Morrison v. Berry, C.A. No. 12808-VCG (Del. Ch. June 1, 2020)

Even if fiduciary duty of care claims against a target company’s board of directors are exculpated, an aiding-and-abetting claim against a financial advisor to the board may survive a motion to dismiss when the advisor is alleged to have knowingly misled the board and prevented the board from running a reasonable sales process.

The Apollo group of equity investors sought to acquire the Fresh Market grocery store chain in a going-private transaction in conjunction with other large equity holders. Fresh Market relied on its financial advisor, J.P. Morgan, which during its negotiations with Apollo generated downward adjustments to management projections and adjustments to its discounted cash flow analysis that resulted in a lower valuation range for Fresh Market. Apollo had paid J.P. Morgan $116 million in fees in the two years preceding the transaction. Throughout the sales process, Apollo allegedly communicated with its “client executive” at J.P. Morgan to solicit inside information about the bid process and negotiating dynamics.
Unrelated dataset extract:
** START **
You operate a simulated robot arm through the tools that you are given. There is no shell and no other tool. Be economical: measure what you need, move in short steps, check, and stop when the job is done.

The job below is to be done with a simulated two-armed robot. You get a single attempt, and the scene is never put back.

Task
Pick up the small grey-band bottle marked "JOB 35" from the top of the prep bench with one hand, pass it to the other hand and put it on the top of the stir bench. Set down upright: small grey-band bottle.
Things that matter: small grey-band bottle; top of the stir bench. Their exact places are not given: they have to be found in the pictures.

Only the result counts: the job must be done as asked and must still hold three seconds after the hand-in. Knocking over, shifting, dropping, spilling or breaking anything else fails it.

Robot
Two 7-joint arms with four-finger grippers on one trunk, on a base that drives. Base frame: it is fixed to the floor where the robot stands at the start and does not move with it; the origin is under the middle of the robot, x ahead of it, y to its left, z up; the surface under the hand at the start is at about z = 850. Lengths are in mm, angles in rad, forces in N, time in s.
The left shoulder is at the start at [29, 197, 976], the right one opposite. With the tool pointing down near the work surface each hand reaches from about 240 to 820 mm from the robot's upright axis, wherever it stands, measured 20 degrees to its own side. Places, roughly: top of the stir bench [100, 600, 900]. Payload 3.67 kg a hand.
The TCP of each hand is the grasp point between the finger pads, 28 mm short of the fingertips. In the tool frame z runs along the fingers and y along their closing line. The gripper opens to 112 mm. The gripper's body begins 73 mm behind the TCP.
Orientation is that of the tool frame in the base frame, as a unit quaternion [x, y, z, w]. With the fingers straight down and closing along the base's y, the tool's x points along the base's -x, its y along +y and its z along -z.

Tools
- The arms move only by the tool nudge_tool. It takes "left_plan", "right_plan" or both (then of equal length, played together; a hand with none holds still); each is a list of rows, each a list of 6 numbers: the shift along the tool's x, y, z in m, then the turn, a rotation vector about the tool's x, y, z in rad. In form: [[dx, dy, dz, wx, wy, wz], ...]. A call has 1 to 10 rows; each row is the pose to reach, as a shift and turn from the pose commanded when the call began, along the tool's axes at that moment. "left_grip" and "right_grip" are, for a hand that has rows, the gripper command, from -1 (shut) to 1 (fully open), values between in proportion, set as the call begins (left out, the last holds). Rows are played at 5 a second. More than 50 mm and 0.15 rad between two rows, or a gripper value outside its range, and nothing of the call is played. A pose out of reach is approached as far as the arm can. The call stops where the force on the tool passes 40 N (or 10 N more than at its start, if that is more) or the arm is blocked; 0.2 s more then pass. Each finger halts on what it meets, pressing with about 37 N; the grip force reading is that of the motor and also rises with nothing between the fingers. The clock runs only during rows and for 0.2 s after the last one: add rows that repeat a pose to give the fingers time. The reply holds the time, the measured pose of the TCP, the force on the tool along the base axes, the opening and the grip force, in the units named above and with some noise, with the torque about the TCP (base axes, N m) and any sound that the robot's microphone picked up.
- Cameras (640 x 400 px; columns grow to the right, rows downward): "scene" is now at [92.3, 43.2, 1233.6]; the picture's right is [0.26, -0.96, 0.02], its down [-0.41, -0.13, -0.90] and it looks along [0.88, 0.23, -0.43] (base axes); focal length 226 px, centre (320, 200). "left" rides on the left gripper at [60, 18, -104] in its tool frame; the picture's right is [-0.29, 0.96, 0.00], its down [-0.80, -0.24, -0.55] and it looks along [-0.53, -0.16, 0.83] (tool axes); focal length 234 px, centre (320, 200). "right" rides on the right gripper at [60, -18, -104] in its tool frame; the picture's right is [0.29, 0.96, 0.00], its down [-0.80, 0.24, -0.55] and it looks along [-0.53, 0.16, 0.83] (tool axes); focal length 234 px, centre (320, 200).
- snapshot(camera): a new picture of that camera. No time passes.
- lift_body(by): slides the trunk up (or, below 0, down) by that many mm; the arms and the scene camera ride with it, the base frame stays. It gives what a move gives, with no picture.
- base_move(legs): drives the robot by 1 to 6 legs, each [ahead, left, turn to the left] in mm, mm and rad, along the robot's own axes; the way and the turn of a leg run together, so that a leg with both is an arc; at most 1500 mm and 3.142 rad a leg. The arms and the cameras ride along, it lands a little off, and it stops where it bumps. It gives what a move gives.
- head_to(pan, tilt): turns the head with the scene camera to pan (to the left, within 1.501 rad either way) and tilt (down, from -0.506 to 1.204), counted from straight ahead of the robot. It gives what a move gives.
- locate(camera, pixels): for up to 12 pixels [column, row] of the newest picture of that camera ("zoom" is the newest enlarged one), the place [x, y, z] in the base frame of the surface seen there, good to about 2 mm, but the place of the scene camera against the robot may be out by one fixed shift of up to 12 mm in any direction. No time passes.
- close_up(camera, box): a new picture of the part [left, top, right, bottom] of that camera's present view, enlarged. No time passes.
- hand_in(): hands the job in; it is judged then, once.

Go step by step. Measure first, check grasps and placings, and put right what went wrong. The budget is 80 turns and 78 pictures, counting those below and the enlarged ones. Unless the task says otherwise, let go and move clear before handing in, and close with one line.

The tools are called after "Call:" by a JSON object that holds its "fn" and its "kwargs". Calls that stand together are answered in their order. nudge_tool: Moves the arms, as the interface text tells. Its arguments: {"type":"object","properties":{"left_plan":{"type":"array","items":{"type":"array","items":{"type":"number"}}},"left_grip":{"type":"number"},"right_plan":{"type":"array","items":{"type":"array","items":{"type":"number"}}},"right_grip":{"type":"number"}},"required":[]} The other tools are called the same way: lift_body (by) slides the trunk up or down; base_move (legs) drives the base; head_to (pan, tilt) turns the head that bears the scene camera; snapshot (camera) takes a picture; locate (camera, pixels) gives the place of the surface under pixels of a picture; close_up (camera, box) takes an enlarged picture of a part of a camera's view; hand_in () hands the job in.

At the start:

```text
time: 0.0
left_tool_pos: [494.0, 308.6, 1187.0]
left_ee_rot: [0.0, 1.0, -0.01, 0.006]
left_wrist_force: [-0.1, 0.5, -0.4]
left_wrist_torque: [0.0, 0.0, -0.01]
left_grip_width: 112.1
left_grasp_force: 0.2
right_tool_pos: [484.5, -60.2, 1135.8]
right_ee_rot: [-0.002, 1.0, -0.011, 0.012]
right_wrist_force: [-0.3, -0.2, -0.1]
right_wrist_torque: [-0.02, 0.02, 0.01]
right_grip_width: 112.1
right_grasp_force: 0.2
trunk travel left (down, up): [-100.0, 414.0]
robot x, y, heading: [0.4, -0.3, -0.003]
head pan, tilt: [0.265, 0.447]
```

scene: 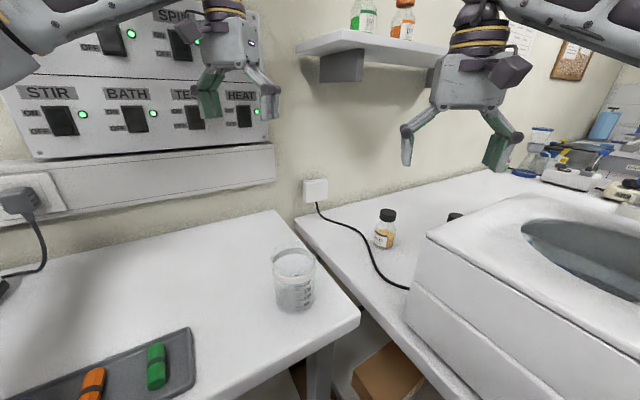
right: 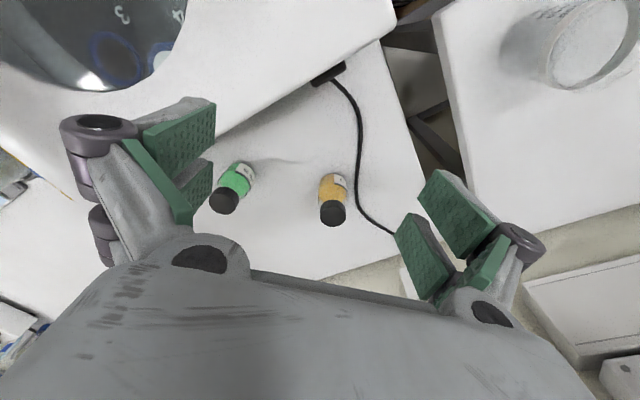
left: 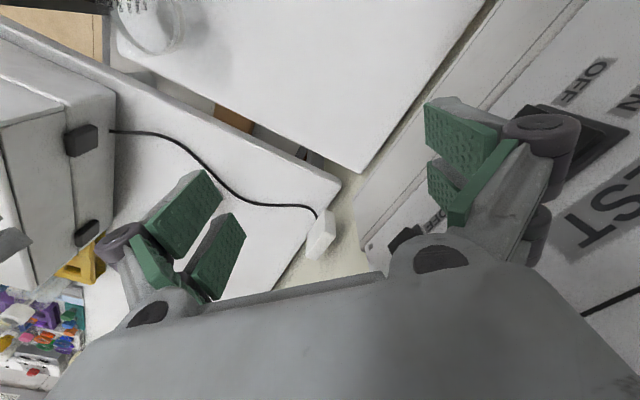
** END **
J.P. Morgan’s conflict of interest disclosures to Fresh Market’s board of directors indicated its “senior deal team members” were not currently “providing services” for the members of J.P. Morgan’s Apollo coverage team. The Court agreed with the plaintiffs that one could reasonably infer this disclosure was “artfully drafted” to omit the backchannel communications with Apollo. The Court found it reasonably inferable that Apollo outlasted other potential buyers and was able to acquire Fresh Market due to J.P. Morgan’s assistance.     

The Court of Chancery thus held that at the pleadings stage, the plaintiff’s aiding-and-abetting claim against J.P. Morgan was legally sufficient. The Court reasoned that where a conflicted financial advisor has prevented the board from conducting a reasonable sales process, the advisor may be liable for aiding and abetting the board’s breach of fiduciary duties even if the individual directors are exculpated from liability for their breach. The Court explained that while Fresh Market’s directors were exculpated from their alleged duty of care breach of failing to comprehend J.P. Morgan’s conflict of interest, J.P. Morgan could nevertheless still be liable for aiding and abetting their breach of the duty of care based on its misleading statements, which prevented the board from conducting a reasonable sales process.